## READING PASSAGE
[Begin]

Reste la question de la pédopornographie réelle. Pour des raisons évidentes, la production d’un matériel pédopornographique impliquant réellement des enfants me paraît aussi condamnable que le passage à l’acte direct (cf. section 1).

Si l’on se place du point de vue du/de la consommateur/trice, le problème est plus compliqué. Faut-il réprimer la détention de matériel pédopornographique réel ?

Il y a quelques mois, j’aurais clairement répondu oui, parce que j’aurais assimilé le/la consommateur/trice de pédopornographie au/à la producteur/trice – j’en aurai fait, au minimum, son complice, puisque c’est la consommation en bout de chaîne qui justifie et permet les exactions en début de chaîne. Je ne suis plus si sûr de moi à présent ; ce qui m’a ébranlé, c’est notamment une discussion que j’ai eue avec un ami sur la question de la pénalisation des client-e-s de prostitué-e-s. Cet ami m’a fait remarquer qu’il était contraire à tous les principes du droit de réprimer pénalement quelqu’un pour atteindre quelqu’un d’autre à travers lui. Si l’on part du principe que, dans la prostitution, le/la méchant-e, c’est le/la proxénète, il est absolument injuste et immoral de mettre en prison quelqu’un d’autre sous prétexte que ça permet de faire diminuer la demande, donc d’affaiblir l’offre, donc d’affaiblir les proxénètes, donc de permettre indirectement à des prostitué-e-s de se libérer d’une situation qu’ils/elles n’ont pas choisie. Cela revient à punir quelqu’un non pour le tort qu’il a commis, mais parce qu’on considère que cela sera socialement utile. Cela ne respecte pas les droits, l’intégrité, la dignité, etc., de la personne que l’on punit.

Dans le cas précis de la prostitution, on peut peut-être considérer que le/la client-e commet un tort direct sur la personne du/de la prostitué-e, auquel cas l’argument tombe. (Et puis on peut se poser des questions sur l’efficacité de la pénalisation du/de la client-e, etc.). Reste que je suis tout de même très sensible à la forme générale de cet argument, qui me semble fonctionner remarquablement bien dans le cas de la pédopornographie. Le/la consommateur/trice ne commet pas de tort direct : si la vidéo qu’il/elle regarde existe, c’est que le mal est déjà fait. L’enfant concerné a déjà subi un dommage, et que la vidéo soit regardée ou non n’y change rien. Si l’on frappe le/la consommateur/trice, c’est simplement pour faire diminuer la consommation globale de pédopornographie, et donc pour protéger les enfants. Mais même si le but est noble, je ne suis pas du tout sûr qu’il soit moralement acceptable de frapper des innocent-e-s (de les mettre en prison, éventuellement) sous prétexte que cela permet d’arracher des victimes aux griffes des coupables[1]. Je ne crois pas que l’on puisse faire si peu de cas du droit que nous avons tou-te-s à être jugé-e-s en fonction de la moralité de notre comportement, pas en fonction de la gravité des crimes commis par d’autres.

[End]

## RECORDED DATA
[Begin]

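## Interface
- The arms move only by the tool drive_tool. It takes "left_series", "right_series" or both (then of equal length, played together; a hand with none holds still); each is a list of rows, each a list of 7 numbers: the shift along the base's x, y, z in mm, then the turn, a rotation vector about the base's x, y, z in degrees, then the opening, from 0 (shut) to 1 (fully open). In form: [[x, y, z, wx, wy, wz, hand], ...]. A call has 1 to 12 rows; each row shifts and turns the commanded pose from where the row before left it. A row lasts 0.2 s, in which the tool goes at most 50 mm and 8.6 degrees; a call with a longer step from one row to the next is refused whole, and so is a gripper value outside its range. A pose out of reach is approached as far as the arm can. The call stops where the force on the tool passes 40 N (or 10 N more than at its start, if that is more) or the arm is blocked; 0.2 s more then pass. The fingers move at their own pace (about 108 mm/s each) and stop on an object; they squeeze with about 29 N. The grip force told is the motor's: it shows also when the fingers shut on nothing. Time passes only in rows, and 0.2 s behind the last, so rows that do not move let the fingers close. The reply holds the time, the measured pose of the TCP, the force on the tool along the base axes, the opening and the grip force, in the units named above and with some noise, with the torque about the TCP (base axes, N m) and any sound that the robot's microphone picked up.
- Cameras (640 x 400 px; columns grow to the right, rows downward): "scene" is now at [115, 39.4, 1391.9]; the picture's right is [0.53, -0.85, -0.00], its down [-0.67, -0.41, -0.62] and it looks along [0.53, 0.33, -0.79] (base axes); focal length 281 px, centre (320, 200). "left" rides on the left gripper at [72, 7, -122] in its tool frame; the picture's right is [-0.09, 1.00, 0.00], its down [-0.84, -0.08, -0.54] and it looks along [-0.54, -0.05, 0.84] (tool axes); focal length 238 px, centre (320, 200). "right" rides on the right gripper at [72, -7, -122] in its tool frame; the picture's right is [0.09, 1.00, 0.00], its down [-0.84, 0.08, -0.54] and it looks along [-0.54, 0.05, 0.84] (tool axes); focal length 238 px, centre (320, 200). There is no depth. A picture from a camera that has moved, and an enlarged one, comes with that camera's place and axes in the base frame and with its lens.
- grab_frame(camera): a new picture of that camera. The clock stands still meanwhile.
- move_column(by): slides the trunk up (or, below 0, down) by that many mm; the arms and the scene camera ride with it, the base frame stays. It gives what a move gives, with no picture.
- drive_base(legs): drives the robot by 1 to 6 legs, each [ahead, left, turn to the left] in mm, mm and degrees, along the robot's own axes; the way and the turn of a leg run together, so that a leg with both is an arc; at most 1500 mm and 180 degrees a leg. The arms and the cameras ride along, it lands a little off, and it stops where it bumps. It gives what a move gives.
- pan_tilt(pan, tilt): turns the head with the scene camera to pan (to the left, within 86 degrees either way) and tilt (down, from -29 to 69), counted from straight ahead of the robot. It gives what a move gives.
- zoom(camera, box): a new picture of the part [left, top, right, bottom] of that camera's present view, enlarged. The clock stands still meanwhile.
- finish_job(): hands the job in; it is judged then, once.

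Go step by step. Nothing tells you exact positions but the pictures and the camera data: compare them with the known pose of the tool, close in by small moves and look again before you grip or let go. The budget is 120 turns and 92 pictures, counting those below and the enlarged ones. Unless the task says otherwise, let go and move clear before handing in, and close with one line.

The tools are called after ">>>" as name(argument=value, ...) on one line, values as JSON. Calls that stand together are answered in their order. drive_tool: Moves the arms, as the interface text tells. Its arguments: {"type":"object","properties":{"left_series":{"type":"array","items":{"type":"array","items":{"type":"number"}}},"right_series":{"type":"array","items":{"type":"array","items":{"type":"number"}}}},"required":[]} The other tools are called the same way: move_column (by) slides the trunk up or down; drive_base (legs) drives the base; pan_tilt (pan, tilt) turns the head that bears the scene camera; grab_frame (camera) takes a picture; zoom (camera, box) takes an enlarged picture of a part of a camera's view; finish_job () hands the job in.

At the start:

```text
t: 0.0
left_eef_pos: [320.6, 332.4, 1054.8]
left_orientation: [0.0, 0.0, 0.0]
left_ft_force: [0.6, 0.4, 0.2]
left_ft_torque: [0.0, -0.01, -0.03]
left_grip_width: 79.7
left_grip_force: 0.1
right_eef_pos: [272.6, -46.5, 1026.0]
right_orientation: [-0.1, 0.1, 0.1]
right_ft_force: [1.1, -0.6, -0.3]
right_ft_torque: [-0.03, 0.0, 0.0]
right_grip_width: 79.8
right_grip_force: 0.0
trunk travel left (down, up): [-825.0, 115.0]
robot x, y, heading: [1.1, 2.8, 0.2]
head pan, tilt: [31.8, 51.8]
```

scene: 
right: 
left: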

[End]

## TASK 1
Show the exact text of the reading passage starting from "Si l’on se place" and stopping at the end of "pédopornographique réel ?".
## TASK 2
Continue the reading passage that opens with "Reste la question".

## EXERCISE RESPONSE 1
Si l’on se place du point de vue du/de la consommateur/trice, le problème est plus compliqué. Faut-il réprimer la détention de matériel pédopornographique réel ?

## EXERCISE RESPONSE 2
L’excellent blog Repugnant Conclusions, dont j’ai déjà parlé dans mon premier billet sur l’avortement, propose une autre raison d’être contre la consommation de pédopornographie, qui me paraît à la fois contre-intuitive et séduisante. D’après Max Lewis (l’auteur du blog), la consommation de pédopornographie serait moralement répréhensible parce qu’elle porte atteinte au droit de l’enfant à son intimité et à sa privacy (« vie privée », ici, ne convient pas très bien) :

That is, the viewer of child pornography violates the child’s right that people not watch or listen to him or her at a time when that child would most like that right to be enforced—at a moment when another right is being violated.  This is a moment, which is intensely personal and hurtful and thus ought to be protected by privacy more than other, more mundane moments, e.g. when a child is eating ice cream at home.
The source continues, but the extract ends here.